When you are the only male in a household of seven women, threatening to run away on occasion is understandable.
So when my father–the patriarch of six daughters and an equally strong-willed wife–had weathered one too many bouts of PMS, hours-long wait for the bathroom or catfight from this estrogen squad, he would tell us he had almost enough in his runaway fund to flee.
The key word? “Almost.” It was always “almost.” I’m not sure if that is because he was afraid he truly would flee if he ever saved enough (doubtful) but he never had to find out the answer to that question.
My soft-hearted dad would save and save—and then spend the money on his bevy of young ladies or his sweetheart, my mother.
What I realized when I became an adult was that he never really would get the chance to visit the far-flung places he used to facetiously talk about running away to—and yet, while always said in jest, I think a part of him would have loved to go. It wouldn’t have truly been running away; he would have taken my mother and/or his daughters if he could have. And he would have loved the adventure of it all.
My father passed away last July in his mid-eighties. He did so without ever taking that trip to Europe, the Alaskan cruise, the African safari.
And so, when a little voice whispered to my soul last spring that my two boys and I needed an “adventure,” I should have put two and two together. My father was stirring the pot from the Other Side.
You have to know me to see why this is so. I am not what I would consider an adventurer. Camping, to me, is a three-star hotel. I do not long to bungee jump or cliff dive (I did the latter once and will never repeat that act. Once is enough, as they say.). My life will still feel complete if I never eat blowfish or drink snake’s blood.
And yet . . . after a year in which my life was turned upside down—with the death of my mother and my father, my sister’s ovarian cancer diagnosis and my divorce—I was thinking that the cure for all ills was adventure. How I did not see my father’s twinkling eyes in this I am not sure. But I do now.
In the months before he died, my father learned of my impending divorce. Ever protective, he worried. He knew I was temporarily short on cash. He knew I’d been out of the workforce for several years. He knew I was hurting and trying to get my boys through a tough time.
Almost bedridden, on oxygen 24 hours per day, and having shrunk to a frail version of his former self, my dad fretted about what he could do. He had talked to me on the phone and told me to lean on my large family. He told me we were all a rock for each other. And he told me how very much he loved me.
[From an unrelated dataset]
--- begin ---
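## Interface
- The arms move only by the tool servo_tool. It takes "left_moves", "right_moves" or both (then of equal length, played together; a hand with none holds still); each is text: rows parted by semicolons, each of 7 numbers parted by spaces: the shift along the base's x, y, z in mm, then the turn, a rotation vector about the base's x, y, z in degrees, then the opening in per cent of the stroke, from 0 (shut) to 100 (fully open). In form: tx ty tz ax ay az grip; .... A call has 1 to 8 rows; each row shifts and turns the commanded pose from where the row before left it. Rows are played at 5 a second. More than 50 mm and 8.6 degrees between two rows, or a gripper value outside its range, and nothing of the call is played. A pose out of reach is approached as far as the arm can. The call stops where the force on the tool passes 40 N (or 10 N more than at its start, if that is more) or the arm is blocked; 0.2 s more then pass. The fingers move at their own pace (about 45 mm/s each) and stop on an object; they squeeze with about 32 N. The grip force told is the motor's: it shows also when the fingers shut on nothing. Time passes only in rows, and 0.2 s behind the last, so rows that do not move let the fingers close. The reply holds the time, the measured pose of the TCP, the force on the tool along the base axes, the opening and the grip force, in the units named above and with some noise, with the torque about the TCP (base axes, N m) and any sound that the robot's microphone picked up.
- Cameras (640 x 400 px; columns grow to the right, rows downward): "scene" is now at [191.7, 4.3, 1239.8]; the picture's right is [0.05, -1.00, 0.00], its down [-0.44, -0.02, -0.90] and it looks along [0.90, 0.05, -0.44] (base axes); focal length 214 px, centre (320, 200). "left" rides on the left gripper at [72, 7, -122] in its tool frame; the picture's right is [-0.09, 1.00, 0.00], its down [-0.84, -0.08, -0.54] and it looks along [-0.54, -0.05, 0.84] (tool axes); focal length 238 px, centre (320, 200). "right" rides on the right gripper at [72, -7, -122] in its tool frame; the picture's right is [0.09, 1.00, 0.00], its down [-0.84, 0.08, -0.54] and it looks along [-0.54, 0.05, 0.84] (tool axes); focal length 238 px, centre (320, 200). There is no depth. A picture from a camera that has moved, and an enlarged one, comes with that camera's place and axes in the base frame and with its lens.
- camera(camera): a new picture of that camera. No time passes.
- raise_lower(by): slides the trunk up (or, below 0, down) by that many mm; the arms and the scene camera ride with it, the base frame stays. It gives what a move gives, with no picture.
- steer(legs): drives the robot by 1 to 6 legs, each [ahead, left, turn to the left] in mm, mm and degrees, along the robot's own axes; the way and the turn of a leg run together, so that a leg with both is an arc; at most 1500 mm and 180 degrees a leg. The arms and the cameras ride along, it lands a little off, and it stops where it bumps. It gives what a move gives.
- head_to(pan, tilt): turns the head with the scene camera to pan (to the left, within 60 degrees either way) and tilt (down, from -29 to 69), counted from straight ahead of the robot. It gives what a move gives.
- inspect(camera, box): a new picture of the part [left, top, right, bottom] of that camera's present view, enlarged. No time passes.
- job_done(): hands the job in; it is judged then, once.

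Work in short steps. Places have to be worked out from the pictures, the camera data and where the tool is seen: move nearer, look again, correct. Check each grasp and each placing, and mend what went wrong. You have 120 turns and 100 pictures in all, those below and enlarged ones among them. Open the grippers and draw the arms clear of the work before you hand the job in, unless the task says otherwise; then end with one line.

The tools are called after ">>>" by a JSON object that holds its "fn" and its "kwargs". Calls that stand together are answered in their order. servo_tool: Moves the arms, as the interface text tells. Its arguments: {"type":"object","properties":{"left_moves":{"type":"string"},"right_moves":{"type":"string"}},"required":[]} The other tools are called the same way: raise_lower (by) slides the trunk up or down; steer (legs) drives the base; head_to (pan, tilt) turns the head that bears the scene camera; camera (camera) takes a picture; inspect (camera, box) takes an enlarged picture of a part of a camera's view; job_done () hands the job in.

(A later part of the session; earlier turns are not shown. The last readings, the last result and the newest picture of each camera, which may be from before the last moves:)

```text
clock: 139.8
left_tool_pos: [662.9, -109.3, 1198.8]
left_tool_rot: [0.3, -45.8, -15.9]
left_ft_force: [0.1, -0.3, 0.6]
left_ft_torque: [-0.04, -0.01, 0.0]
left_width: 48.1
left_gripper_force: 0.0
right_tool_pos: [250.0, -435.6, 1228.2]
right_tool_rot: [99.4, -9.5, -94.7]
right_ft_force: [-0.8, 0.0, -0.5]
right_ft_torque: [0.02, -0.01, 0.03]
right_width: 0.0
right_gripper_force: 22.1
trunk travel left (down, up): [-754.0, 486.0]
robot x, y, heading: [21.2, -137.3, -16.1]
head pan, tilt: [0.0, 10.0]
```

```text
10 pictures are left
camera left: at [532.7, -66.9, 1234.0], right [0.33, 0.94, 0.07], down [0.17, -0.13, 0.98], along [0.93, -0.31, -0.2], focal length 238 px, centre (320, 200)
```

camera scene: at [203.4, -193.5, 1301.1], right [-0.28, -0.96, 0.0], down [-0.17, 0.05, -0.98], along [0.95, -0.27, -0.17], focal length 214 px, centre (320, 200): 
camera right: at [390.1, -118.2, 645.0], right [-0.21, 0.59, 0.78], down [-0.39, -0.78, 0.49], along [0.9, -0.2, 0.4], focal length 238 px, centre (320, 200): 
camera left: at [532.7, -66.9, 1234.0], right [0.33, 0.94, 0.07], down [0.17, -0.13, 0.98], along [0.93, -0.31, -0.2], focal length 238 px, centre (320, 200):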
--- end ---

Which would have been enough. But, what arrived in the mail brought me to tears. In an envelope, heavily padded, his runaway fund. With a note that I was to use it for whatever the boys and I needed.
What we needed was cash for bills, groceries, etc. And common sense told me to use what Dad had sent for just those items.
I told common sense to go to hell.
I couldn’t, for some reason, spend his runaway fund. I was working three jobs and exhausted but I could not spend my dad’s offering on the gas bill. And I couldn’t return it to him; he would have been deeply hurt. So, I held on to it.
Now I know why.
Last spring, I listened to that whisper in my soul. Out of the clear blue, I booked a trip for my sons and me to Costa Rica. I paid for the hotel and airfare, but the adventures we wanted to have—those were on Dad.
As I stepped onto the tiny zip-lining platform thousands of feet up a Costa Rican mountain, the first of (gulp) 12 such platforms, my legs shook with fear but I felt a strange sense of calm. The woman who has never liked heights stepped off into the abyss, hanging only by a carabiner on a thin line. I could almost hear my father telling me that after the year I’d had, this was nothing. This was child’s play. That I had weathered the storm. I was up to this—and anything else life wanted to throw my way. I had proven myself over and over—and so this challenge, which normally would have had me quaking—was something I was larger than.
I could almost hear his belly laugh as the boys and I zoomed from tree to tree. He was there. I’m not crazy. I’m not one to make up stories. But I felt his presence. And it was one of pure joy.
His runaway money had finally been fittingly spent—on running away. On true adventure. On zip-lining and waterfall diving, horseback riding and crocodile watching. All things he would have loved.
I don’t know how many of you have a runaway fund. If you do, I hope you use it for your own adventure, large or small. While I treasure my father’s gift, I wish he could have used it while still physically here.
Here’s to more of us finding that horse to ride, a trade wind to fuel our sail or a jungle path to trek.
If you do, I know one soul that will be overjoyed.